**Exercise task**
Copy the lines holding the word "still", all of them.

::::

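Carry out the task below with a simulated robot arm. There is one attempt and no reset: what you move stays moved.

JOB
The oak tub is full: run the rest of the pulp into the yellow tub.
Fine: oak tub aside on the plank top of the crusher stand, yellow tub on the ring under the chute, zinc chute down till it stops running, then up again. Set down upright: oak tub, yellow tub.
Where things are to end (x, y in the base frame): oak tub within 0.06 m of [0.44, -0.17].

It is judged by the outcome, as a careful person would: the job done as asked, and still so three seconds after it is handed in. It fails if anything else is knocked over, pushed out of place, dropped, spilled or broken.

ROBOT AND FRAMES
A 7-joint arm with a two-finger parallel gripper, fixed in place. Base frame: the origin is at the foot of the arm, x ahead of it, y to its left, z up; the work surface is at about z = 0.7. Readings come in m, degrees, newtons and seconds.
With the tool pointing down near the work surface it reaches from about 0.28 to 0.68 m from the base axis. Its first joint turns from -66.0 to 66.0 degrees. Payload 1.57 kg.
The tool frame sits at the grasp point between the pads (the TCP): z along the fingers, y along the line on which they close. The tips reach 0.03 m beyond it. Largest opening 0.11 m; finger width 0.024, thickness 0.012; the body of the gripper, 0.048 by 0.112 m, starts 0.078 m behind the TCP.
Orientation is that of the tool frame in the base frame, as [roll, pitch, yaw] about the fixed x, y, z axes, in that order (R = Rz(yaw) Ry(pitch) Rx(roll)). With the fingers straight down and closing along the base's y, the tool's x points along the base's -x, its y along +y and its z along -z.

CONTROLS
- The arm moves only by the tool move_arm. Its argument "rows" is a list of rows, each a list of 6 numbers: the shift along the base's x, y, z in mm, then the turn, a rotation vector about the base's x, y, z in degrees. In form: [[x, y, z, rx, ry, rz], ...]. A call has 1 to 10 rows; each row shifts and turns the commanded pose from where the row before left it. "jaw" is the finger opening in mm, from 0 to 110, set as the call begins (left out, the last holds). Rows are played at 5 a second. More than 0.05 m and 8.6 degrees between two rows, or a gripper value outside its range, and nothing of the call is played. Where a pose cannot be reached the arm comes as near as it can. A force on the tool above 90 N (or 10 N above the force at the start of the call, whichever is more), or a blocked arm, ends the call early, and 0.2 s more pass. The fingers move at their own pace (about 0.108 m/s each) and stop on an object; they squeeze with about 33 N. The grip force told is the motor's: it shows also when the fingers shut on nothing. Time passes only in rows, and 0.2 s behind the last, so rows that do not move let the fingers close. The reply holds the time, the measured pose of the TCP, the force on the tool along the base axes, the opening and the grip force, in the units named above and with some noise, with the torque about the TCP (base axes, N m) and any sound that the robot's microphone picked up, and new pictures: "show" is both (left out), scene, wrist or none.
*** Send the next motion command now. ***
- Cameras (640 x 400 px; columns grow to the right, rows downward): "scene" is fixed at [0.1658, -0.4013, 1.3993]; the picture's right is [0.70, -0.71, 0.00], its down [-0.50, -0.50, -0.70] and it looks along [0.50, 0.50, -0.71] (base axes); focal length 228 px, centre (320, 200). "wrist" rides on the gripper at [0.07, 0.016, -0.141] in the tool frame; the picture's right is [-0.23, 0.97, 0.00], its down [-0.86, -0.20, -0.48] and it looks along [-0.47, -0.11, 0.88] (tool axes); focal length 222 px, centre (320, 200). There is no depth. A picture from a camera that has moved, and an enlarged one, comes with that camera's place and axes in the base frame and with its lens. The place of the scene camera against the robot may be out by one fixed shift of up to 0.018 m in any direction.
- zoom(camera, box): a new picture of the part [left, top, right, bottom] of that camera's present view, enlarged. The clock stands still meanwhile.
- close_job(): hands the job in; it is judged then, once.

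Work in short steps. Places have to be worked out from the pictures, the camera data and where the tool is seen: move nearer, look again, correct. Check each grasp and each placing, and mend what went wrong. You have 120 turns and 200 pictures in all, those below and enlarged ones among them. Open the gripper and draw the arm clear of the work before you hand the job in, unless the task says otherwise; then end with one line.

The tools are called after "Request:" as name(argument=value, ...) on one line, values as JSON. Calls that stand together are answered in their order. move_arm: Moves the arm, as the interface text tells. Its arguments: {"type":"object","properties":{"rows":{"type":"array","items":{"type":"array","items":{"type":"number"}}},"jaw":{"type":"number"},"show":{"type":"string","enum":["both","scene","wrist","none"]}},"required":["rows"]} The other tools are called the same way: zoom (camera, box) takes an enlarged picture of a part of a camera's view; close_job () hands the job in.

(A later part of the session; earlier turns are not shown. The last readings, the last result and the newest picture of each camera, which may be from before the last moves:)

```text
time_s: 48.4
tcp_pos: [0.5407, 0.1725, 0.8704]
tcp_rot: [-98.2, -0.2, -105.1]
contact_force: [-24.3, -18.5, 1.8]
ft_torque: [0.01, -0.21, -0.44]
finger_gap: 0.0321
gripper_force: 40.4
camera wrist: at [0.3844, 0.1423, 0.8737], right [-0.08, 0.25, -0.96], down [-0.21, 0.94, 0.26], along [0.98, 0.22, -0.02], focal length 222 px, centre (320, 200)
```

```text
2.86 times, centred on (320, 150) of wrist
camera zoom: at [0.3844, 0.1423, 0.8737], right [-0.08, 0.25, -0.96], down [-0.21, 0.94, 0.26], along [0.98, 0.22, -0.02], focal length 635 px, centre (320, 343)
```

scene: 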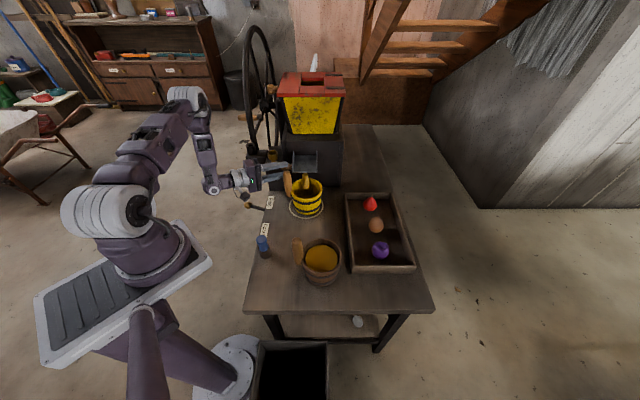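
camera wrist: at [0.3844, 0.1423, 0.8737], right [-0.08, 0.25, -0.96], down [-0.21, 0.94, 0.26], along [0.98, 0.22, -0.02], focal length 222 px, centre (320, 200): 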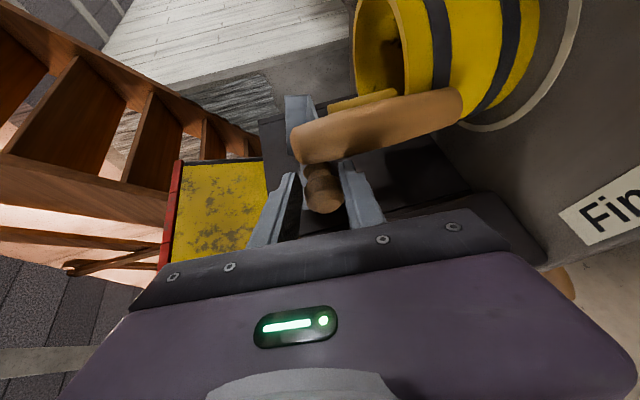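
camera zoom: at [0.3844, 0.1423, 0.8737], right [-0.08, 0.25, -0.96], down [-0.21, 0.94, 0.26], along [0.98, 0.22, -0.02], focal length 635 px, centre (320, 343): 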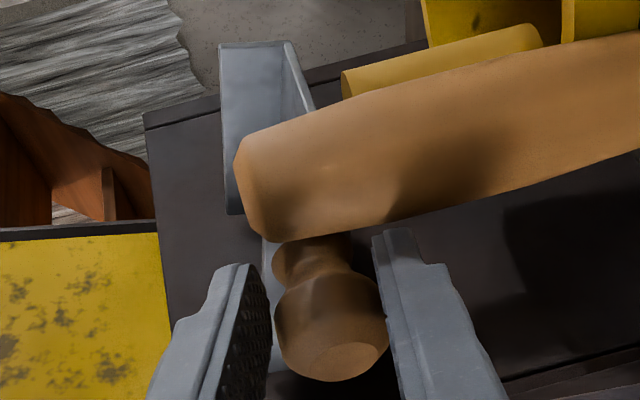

::::

**Final answer**
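It is judged by the outcome, as a careful person would: the job done as asked, and still so three seconds after it is handed in. It fails if anything else is knocked over, pushed out of place, dropped, spilled or broken.
- zoom(camera, box): a new picture of the part [left, top, right, bottom] of that camera's present view, enlarged. The clock stands still meanwhile.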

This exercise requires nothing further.